The sales people are pretty persistant, almost annoying, and moreso when I watch them push the ADSL gift bag on little old ladies walking by. It comes in a pretty red gift bag and promises free access for first 2 months.. (and that's at 12mbps or something wild like that (i think my piddly dsl back in the US is a small fraction of the speed.) TV and movies on your PC in Japan? I think very soon. The latest laptops here have gorgous screens.
there are also ads on TV and other places making all this broad band stuff look very cool to have. they sure know how to market technology here. lucky for Japanes tech companies, movie star and tv stars are actually believable on TV ads here.
even their yahoo home page button bar up top has the BB link first now.
http://www.yahoo.co.jp
Strange, that's the opposite of my experience. I've had both cable and (A)DSL and cable has always been far more symetric. My current DSL provider (Pac Bell) caps upstream data at about 132k. With Time Warner Cable I saw about 500k both ways. Both providers have rules against home servers.
There's a basic problem with any form of DSL: the final mile. If you're not close enough to a CO, or if you have 30 year old cable in your house, you are out of luck. Cable might be the only high-bandwidth solution if you're stuck like that.

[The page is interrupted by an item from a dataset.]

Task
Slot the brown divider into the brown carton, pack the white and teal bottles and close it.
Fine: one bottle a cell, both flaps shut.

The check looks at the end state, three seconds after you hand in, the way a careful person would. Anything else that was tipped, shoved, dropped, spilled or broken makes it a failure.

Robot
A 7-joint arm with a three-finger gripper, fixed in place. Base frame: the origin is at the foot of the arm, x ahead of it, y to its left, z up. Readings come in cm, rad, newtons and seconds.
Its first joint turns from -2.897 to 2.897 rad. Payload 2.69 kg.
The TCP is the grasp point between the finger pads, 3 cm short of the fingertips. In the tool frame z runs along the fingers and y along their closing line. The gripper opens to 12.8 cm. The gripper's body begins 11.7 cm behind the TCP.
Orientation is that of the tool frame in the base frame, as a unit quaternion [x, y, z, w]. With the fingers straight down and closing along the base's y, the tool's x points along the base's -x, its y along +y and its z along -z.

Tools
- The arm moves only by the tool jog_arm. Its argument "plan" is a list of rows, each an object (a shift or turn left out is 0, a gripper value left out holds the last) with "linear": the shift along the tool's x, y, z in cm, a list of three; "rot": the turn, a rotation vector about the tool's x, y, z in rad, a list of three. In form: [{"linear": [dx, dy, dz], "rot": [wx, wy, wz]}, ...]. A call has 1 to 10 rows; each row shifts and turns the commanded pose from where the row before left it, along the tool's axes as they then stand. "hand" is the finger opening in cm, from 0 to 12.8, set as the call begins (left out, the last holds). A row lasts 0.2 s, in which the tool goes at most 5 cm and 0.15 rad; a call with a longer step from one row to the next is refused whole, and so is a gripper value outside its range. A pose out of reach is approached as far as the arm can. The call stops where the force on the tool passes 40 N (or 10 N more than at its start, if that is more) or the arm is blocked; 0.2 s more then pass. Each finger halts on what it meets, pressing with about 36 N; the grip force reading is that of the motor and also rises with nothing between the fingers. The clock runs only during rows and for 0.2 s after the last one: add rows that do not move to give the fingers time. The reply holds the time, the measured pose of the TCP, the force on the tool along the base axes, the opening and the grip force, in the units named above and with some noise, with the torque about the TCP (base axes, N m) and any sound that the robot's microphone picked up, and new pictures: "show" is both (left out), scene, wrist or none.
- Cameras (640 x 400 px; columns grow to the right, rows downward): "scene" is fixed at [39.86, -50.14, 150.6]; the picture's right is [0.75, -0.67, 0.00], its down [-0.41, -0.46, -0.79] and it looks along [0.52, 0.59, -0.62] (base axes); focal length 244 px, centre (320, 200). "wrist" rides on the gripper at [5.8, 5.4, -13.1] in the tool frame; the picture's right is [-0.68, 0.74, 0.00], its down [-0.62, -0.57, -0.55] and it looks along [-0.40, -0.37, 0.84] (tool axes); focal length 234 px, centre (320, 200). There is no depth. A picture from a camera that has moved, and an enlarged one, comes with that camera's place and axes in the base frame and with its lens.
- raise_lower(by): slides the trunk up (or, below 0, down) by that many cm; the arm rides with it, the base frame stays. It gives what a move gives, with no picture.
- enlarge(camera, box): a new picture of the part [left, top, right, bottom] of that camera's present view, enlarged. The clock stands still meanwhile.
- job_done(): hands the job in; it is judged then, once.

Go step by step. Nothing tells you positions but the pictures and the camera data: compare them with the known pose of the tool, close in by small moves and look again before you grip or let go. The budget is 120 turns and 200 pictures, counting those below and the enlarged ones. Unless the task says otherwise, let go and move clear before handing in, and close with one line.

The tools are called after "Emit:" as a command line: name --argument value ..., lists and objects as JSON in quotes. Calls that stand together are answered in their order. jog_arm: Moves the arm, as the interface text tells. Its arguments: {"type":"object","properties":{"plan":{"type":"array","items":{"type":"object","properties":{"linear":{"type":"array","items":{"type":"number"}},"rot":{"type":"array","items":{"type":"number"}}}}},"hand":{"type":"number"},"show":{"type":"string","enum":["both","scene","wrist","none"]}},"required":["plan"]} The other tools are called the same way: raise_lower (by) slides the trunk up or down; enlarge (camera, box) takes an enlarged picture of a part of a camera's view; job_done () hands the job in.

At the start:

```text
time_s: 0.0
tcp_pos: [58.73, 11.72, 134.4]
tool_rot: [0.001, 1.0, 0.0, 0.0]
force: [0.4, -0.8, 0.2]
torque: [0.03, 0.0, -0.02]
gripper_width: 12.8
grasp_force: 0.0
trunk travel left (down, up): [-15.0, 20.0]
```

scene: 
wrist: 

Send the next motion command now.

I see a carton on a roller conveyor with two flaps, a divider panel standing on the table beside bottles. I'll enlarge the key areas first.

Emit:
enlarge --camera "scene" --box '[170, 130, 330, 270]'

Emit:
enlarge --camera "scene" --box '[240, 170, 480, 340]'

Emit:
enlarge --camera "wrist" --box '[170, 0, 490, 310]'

I get typically 2.5Mbps downstream, I don't worry too much about the outbound, it isn't important for what I'm currently doing.
And then there's the issue of who becomes your ISP. Our local RBOC was bought out by Qwest and service took a serious drop. They started offering DSL, but, as I said, it didn't work at my house. A couple of years ago Qwest sold their DSL operation to Microsoft/MSN. Service took yet another drop. I have heard that Qwest is going to be buying it back, but considering their current troubles, I'm not holding my breath.